__WRITTEN EXERCISE__:
Output the material beneath exactly, leaving nothing out.

__DATA SHOWN__:

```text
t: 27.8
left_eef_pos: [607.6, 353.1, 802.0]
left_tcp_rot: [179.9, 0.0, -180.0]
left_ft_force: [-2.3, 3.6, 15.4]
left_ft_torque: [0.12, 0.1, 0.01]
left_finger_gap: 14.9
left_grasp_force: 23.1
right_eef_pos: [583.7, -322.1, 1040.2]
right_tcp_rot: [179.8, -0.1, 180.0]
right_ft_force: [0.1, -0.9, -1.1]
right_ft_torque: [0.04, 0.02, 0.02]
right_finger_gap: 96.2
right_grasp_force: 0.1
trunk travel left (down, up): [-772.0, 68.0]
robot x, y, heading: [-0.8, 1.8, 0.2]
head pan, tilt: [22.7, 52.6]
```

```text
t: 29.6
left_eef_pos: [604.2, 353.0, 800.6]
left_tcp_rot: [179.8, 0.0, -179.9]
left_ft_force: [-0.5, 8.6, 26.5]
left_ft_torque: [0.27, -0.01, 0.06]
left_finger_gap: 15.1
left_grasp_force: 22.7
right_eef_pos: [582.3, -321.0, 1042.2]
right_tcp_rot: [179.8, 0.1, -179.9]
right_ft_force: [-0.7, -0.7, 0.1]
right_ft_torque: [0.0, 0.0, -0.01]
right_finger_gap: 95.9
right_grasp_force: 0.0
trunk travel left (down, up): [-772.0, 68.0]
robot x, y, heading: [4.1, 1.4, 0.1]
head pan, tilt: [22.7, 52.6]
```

__SOLUTION FOR THIS EXERCISE__:
```text
t: 27.8
left_eef_pos: [607.6, 353.1, 802.0]
left_tcp_rot: [179.9, 0.0, -180.0]
left_ft_force: [-2.3, 3.6, 15.4]
left_ft_torque: [0.12, 0.1, 0.01]
left_finger_gap: 14.9
left_grasp_force: 23.1
right_eef_pos: [583.7, -322.1, 1040.2]
right_tcp_rot: [179.8, -0.1, 180.0]
right_ft_force: [0.1, -0.9, -1.1]
right_ft_torque: [0.04, 0.02, 0.02]
right_finger_gap: 96.2
right_grasp_force: 0.1
trunk travel left (down, up): [-772.0, 68.0]
robot x, y, heading: [-0.8, 1.8, 0.2]
head pan, tilt: [22.7, 52.6]
```

```text
t: 29.6
left_eef_pos: [604.2, 353.0, 800.6]
left_tcp_rot: [179.8, 0.0, -179.9]
left_ft_force: [-0.5, 8.6, 26.5]
left_ft_torque: [0.27, -0.01, 0.06]
left_finger_gap: 15.1
left_grasp_force: 22.7
right_eef_pos: [582.3, -321.0, 1042.2]
right_tcp_rot: [179.8, 0.1, -179.9]
right_ft_force: [-0.7, -0.7, 0.1]
right_ft_torque: [0.0, 0.0, -0.01]
right_finger_gap: 95.9
right_grasp_force: 0.0
trunk travel left (down, up): [-772.0, 68.0]
robot x, y, heading: [4.1, 1.4, 0.1]
head pan, tilt: [22.7, 52.6]
```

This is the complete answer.